-- BEGIN Information provided --

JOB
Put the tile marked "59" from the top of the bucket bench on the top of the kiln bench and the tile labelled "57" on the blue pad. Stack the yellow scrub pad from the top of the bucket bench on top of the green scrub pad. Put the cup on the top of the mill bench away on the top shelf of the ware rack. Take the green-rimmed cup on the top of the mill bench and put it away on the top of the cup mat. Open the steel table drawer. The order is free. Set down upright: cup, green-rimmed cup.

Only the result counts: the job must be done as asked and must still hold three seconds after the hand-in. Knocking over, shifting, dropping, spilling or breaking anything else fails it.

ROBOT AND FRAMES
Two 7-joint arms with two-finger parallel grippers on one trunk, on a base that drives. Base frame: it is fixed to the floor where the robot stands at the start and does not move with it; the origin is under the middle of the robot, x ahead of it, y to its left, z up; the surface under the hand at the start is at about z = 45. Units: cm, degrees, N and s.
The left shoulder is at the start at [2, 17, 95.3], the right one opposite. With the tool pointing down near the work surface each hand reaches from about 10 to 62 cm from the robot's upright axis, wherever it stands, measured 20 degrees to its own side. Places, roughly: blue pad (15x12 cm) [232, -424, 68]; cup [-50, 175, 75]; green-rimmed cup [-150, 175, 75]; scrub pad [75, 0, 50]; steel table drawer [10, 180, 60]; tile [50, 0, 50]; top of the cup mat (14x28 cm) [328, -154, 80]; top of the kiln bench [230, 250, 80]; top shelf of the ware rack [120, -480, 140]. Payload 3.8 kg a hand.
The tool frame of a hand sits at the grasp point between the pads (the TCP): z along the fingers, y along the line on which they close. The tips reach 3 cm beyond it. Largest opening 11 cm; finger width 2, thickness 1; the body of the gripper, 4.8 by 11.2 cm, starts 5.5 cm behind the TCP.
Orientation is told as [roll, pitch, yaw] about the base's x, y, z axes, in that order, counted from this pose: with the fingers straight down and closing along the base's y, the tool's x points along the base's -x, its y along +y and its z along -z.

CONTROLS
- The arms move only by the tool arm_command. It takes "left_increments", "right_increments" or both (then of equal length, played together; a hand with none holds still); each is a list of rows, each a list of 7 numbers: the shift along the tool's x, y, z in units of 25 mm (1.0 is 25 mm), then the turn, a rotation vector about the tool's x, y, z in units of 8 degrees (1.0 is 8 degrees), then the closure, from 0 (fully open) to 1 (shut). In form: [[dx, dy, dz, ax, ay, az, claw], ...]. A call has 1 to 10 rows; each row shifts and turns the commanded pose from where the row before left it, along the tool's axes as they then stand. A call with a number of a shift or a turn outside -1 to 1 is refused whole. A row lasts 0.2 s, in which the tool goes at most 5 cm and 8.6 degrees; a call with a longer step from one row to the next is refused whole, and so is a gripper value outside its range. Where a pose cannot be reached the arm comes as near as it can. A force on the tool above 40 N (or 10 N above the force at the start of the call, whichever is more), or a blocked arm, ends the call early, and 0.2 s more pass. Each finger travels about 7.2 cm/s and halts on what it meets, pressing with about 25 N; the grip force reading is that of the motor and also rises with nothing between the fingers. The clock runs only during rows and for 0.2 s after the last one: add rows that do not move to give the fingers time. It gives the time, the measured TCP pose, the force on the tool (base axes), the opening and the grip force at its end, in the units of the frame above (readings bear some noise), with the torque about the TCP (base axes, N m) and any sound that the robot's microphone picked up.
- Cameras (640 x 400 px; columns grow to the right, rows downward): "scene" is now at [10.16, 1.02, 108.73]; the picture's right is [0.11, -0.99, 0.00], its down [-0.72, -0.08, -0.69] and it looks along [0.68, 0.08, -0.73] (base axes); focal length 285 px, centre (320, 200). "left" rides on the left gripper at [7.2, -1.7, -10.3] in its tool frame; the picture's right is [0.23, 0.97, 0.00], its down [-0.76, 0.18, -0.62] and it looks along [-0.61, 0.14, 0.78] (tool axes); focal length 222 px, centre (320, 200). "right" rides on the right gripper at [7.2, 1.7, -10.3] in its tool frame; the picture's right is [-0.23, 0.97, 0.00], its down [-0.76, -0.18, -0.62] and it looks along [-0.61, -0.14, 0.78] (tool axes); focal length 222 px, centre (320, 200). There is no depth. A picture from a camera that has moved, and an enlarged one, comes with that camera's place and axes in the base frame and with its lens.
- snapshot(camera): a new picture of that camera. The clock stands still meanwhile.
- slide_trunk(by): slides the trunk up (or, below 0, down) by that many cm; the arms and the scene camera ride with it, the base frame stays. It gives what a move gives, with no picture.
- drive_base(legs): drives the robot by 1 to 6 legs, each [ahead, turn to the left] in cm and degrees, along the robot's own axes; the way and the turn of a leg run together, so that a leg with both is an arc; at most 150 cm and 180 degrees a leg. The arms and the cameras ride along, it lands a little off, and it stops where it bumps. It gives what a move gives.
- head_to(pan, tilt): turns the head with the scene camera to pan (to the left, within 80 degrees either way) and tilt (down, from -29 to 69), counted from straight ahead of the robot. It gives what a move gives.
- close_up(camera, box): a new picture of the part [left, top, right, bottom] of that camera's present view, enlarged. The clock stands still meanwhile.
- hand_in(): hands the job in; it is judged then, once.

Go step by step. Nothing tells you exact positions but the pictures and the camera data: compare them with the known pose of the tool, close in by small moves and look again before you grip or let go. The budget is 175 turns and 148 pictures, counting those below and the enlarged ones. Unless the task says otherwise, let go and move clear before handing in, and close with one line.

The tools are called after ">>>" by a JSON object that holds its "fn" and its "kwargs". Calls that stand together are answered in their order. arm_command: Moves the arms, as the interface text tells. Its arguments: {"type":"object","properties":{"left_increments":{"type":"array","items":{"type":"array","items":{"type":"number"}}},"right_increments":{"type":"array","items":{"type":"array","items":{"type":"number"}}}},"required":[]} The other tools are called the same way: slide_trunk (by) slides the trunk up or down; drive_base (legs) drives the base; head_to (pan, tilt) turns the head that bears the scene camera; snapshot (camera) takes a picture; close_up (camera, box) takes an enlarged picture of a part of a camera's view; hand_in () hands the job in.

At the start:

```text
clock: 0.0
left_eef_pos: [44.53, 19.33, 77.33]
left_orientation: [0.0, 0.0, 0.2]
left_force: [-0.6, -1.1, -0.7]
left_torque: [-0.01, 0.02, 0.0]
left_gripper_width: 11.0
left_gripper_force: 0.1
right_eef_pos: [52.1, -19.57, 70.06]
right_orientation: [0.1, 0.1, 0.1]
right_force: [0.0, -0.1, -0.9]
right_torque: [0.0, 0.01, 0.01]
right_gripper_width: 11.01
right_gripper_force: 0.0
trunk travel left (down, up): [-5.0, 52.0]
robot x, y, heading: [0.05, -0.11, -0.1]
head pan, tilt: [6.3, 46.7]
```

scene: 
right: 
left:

-- END Information provided --

= Exercise details =
Return all of the data exactly as it reads.

= Correct output =
JOB
Put the tile marked "59" from the top of the bucket bench on the top of the kiln bench and the tile labelled "57" on the blue pad. Stack the yellow scrub pad from the top of the bucket bench on top of the green scrub pad. Put the cup on the top of the mill bench away on the top shelf of the ware rack. Take the green-rimmed cup on the top of the mill bench and put it away on the top of the cup mat. Open the steel table drawer. The order is free. Set down upright: cup, green-rimmed cup.

Only the result counts: the job must be done as asked and must still hold three seconds after the hand-in. Knocking over, shifting, dropping, spilling or breaking anything else fails it.

ROBOT AND FRAMES
Two 7-joint arms with two-finger parallel grippers on one trunk, on a base that drives. Base frame: it is fixed to the floor where the robot stands at the start and does not move with it; the origin is under the middle of the robot, x ahead of it, y to its left, z up; the surface under the hand at the start is at about z = 45. Units: cm, degrees, N and s.
The left shoulder is at the start at [2, 17, 95.3], the right one opposite. With the tool pointing down near the work surface each hand reaches from about 10 to 62 cm from the robot's upright axis, wherever it stands, measured 20 degrees to its own side. Places, roughly: blue pad (15x12 cm) [232, -424, 68]; cup [-50, 175, 75]; green-rimmed cup [-150, 175, 75]; scrub pad [75, 0, 50]; steel table drawer [10, 180, 60]; tile [50, 0, 50]; top of the cup mat (14x28 cm) [328, -154, 80]; top of the kiln bench [230, 250, 80]; top shelf of the ware rack [120, -480, 140]. Payload 3.8 kg a hand.
The tool frame of a hand sits at the grasp point between the pads (the TCP): z along the fingers, y along the line on which they close. The tips reach 3 cm beyond it. Largest opening 11 cm; finger width 2, thickness 1; the body of the gripper, 4.8 by 11.2 cm, starts 5.5 cm behind the TCP.
Orientation is told as [roll, pitch, yaw] about the base's x, y, z axes, in that order, counted from this pose: with the fingers straight down and closing along the base's y, the tool's x points along the base's -x, its y along +y and its z along -z.

CONTROLS
- The arms move only by the tool arm_command. It takes "left_increments", "right_increments" or both (then of equal length, played together; a hand with none holds still); each is a list of rows, each a list of 7 numbers: the shift along the tool's x, y, z in units of 25 mm (1.0 is 25 mm), then the turn, a rotation vector about the tool's x, y, z in units of 8 degrees (1.0 is 8 degrees), then the closure, from 0 (fully open) to 1 (shut). In form: [[dx, dy, dz, ax, ay, az, claw], ...]. A call has 1 to 10 rows; each row shifts and turns the commanded pose from where the row before left it, along the tool's axes as they then stand. A call with a number of a shift or a turn outside -1 to 1 is refused whole. A row lasts 0.2 s, in which the tool goes at most 5 cm and 8.6 degrees; a call with a longer step from one row to the next is refused whole, and so is a gripper value outside its range. Where a pose cannot be reached the arm comes as near as it can. A force on the tool above 40 N (or 10 N above the force at the start of the call, whichever is more), or a blocked arm, ends the call early, and 0.2 s more pass. Each finger travels about 7.2 cm/s and halts on what it meets, pressing with about 25 N; the grip force reading is that of the motor and also rises with nothing between the fingers. The clock runs only during rows and for 0.2 s after the last one: add rows that do not move to give the fingers time. It gives the time, the measured TCP pose, the force on the tool (base axes), the opening and the grip force at its end, in the units of the frame above (readings bear some noise), with the torque about the TCP (base axes, N m) and any sound that the robot's microphone picked up.
- Cameras (640 x 400 px; columns grow to the right, rows downward): "scene" is now at [10.16, 1.02, 108.73]; the picture's right is [0.11, -0.99, 0.00], its down [-0.72, -0.08, -0.69] and it looks along [0.68, 0.08, -0.73] (base axes); focal length 285 px, centre (320, 200). "left" rides on the left gripper at [7.2, -1.7, -10.3] in its tool frame; the picture's right is [0.23, 0.97, 0.00], its down [-0.76, 0.18, -0.62] and it looks along [-0.61, 0.14, 0.78] (tool axes); focal length 222 px, centre (320, 200). "right" rides on the right gripper at [7.2, 1.7, -10.3] in its tool frame; the picture's right is [-0.23, 0.97, 0.00], its down [-0.76, -0.18, -0.62] and it looks along [-0.61, -0.14, 0.78] (tool axes); focal length 222 px, centre (320, 200). There is no depth. A picture from a camera that has moved, and an enlarged one, comes with that camera's place and axes in the base frame and with its lens.
- snapshot(camera): a new picture of that camera. The clock stands still meanwhile.
- slide_trunk(by): slides the trunk up (or, below 0, down) by that many cm; the arms and the scene camera ride with it, the base frame stays. It gives what a move gives, with no picture.
- drive_base(legs): drives the robot by 1 to 6 legs, each [ahead, turn to the left] in cm and degrees, along the robot's own axes; the way and the turn of a leg run together, so that a leg with both is an arc; at most 150 cm and 180 degrees a leg. The arms and the cameras ride along, it lands a little off, and it stops where it bumps. It gives what a move gives.
- head_to(pan, tilt): turns the head with the scene camera to pan (to the left, within 80 degrees either way) and tilt (down, from -29 to 69), counted from straight ahead of the robot. It gives what a move gives.
- close_up(camera, box): a new picture of the part [left, top, right, bottom] of that camera's present view, enlarged. The clock stands still meanwhile.
- hand_in(): hands the job in; it is judged then, once.

Go step by step. Nothing tells you exact positions but the pictures and the camera data: compare them with the known pose of the tool, close in by small moves and look again before you grip or let go. The budget is 175 turns and 148 pictures, counting those below and the enlarged ones. Unless the task says otherwise, let go and move clear before handing in, and close with one line.

The tools are called after ">>>" by a JSON object that holds its "fn" and its "kwargs". Calls that stand together are answered in their order. arm_command: Moves the arms, as the interface text tells. Its arguments: {"type":"object","properties":{"left_increments":{"type":"array","items":{"type":"array","items":{"type":"number"}}},"right_increments":{"type":"array","items":{"type":"array","items":{"type":"number"}}}},"required":[]} The other tools are called the same way: slide_trunk (by) slides the trunk up or down; drive_base (legs) drives the base; head_to (pan, tilt) turns the head that bears the scene camera; snapshot (camera) takes a picture; close_up (camera, box) takes an enlarged picture of a part of a camera's view; hand_in () hands the job in.

At the start:

```text
clock: 0.0
left_eef_pos: [44.53, 19.33, 77.33]
left_orientation: [0.0, 0.0, 0.2]
left_force: [-0.6, -1.1, -0.7]
left_torque: [-0.01, 0.02, 0.0]
left_gripper_width: 11.0
left_gripper_force: 0.1
right_eef_pos: [52.1, -19.57, 70.06]
right_orientation: [0.1, 0.1, 0.1]
right_force: [0.0, -0.1, -0.9]
right_torque: [0.0, 0.01, 0.01]
right_gripper_width: 11.01
right_gripper_force: 0.0
trunk travel left (down, up): [-5.0, 52.0]
robot x, y, heading: [0.05, -0.11, -0.1]
head pan, tilt: [6.3, 46.7]
```

scene: 
right: 
left:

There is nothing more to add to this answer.